Allegations against OMICS: OMICS, whicn follows the open access publishing model, is currently facing a lawsuit filed by the U.S. Federal Trade Commission (FTC) for misrepresenting “the nature of its publications” as well as its publication process. OMICS is accused of making false claims about its editorial board as well as review process. According to the FTC, the OMICS website mentions that it works with reputable academics and experienced editors and reviewers. Reportedly, however, several of the journal editors listed on the site have not consented to be affiliated with the publisher or its journals. For example, William Jia, Associate Professor at the University of British Columbia, said that although he received an editorial invitation from OMICS’ surgery journal, he hasn’t done any work for them yet. Also, allegedly, publishing authors are kept in the dark about the publishing fees which could range from a few hundred dollars to a few thousand. Another allegation is that OMICS also advertises bogus international academic conferences, inviting unsuspecting attendees to pay conference fees. Further, according to the FTC news release about the litigation, the impact factors of OMICS journals are unreliable as "OMICS allegedly calculated its own impact scores and did not clearly disclose that fact to consumers.”
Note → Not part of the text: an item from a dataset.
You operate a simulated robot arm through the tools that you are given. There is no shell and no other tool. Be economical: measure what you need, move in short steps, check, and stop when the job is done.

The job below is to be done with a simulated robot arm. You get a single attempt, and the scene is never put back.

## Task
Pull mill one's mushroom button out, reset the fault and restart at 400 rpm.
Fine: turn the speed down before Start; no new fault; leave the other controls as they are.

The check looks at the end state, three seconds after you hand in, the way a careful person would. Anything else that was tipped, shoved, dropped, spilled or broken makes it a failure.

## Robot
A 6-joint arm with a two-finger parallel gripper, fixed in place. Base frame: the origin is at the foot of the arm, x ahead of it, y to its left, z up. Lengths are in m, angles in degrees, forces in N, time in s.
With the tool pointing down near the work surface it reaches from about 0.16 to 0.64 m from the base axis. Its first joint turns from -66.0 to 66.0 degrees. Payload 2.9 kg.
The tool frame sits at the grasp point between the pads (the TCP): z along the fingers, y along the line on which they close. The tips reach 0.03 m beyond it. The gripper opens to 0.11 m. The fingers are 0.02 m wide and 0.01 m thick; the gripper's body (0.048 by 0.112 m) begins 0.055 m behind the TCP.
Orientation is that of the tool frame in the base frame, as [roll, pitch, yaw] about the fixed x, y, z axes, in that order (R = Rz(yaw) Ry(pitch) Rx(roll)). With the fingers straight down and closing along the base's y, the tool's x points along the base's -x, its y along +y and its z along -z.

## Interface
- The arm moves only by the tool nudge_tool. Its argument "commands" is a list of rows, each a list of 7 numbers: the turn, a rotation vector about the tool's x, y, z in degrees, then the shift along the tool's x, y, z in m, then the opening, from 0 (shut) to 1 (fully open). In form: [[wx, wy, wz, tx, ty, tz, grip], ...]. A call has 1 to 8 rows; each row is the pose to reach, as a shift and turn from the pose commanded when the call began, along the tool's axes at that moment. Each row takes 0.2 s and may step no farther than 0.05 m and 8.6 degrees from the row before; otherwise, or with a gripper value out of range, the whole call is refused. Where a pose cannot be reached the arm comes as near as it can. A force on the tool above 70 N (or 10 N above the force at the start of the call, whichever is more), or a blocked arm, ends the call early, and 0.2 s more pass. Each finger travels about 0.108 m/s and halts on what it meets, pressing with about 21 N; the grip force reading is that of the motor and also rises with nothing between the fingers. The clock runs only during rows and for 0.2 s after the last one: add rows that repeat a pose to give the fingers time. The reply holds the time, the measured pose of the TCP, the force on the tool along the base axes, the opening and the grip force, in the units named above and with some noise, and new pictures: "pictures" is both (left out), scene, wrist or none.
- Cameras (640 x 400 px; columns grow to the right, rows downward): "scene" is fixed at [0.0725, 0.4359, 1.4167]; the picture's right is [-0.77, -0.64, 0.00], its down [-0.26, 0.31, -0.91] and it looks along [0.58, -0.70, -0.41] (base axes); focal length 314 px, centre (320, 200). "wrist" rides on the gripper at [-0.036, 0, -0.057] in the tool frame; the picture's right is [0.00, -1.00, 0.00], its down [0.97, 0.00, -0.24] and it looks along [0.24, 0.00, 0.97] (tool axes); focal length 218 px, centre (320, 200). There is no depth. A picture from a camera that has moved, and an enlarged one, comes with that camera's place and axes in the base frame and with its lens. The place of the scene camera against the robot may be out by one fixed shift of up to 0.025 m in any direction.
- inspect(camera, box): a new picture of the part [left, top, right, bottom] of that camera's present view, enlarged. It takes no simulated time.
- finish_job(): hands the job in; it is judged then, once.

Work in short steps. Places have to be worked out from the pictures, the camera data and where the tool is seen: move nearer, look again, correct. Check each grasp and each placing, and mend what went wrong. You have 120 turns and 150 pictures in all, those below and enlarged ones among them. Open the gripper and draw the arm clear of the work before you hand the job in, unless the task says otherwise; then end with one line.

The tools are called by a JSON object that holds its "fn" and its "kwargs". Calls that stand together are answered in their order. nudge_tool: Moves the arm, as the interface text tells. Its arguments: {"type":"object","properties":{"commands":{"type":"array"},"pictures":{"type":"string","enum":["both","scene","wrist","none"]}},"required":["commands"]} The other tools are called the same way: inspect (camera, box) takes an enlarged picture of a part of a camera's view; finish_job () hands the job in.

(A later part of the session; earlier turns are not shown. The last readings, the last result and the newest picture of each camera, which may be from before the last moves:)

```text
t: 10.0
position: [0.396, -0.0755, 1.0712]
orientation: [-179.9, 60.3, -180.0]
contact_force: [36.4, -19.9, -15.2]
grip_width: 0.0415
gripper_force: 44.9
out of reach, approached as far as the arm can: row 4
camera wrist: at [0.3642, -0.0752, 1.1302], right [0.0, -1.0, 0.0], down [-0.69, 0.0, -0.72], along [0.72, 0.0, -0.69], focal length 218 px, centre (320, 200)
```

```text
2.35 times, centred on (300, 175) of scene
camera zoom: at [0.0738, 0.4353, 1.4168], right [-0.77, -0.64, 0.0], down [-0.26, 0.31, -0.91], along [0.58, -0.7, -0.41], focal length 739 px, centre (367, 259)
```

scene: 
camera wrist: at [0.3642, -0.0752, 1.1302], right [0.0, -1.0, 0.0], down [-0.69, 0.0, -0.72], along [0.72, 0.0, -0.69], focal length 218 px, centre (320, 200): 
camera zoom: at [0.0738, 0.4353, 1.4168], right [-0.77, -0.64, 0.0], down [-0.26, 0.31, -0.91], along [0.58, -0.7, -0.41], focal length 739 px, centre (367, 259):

OMICS responds: Srinubabu Gedela, CEO and Managing Director of OMICS Group, has denied FTC’s allegations, emphasizing that “All the allegations we are getting are from Western countries…and from a few publishers as well as their agents.” Gedela also talks about how OMICS now runs 700 open-access journals that publish over 50,000 articles annually and is supported by a strong global editorial board of about 50,000 members. He also refutes FTC’s allegations about the peer review process followed by OMICS journals. Addressing concerns about OMICS influencing the content of the journals, Gedela says, “There is no control on content and editorial practice of Pulsus Group journals.”
The news of OMICS’ recent acquisitions has sparked fresh discussions about unethical publishing practices, predatory publishing, and junk science. Suzanne Kettley, one of the founding members of the Coalition for Responsible Publication Resources talks about the potential harm caused by junk science: “The danger with junk science flooding the web is that looking up information on immunization, for example, may lead people to anti-vaccination articles in fake journals that are not based on real research”. This development has also led researchers and editors to fear that OMICS “could hijack the Canadian journals’ names and reputations”. The FTC’s allegations against OMICS International are serious and if they win the case, OMICS could be looking at several charges of misconduct and be held responsible for adding thousands of published articles to the junk science category.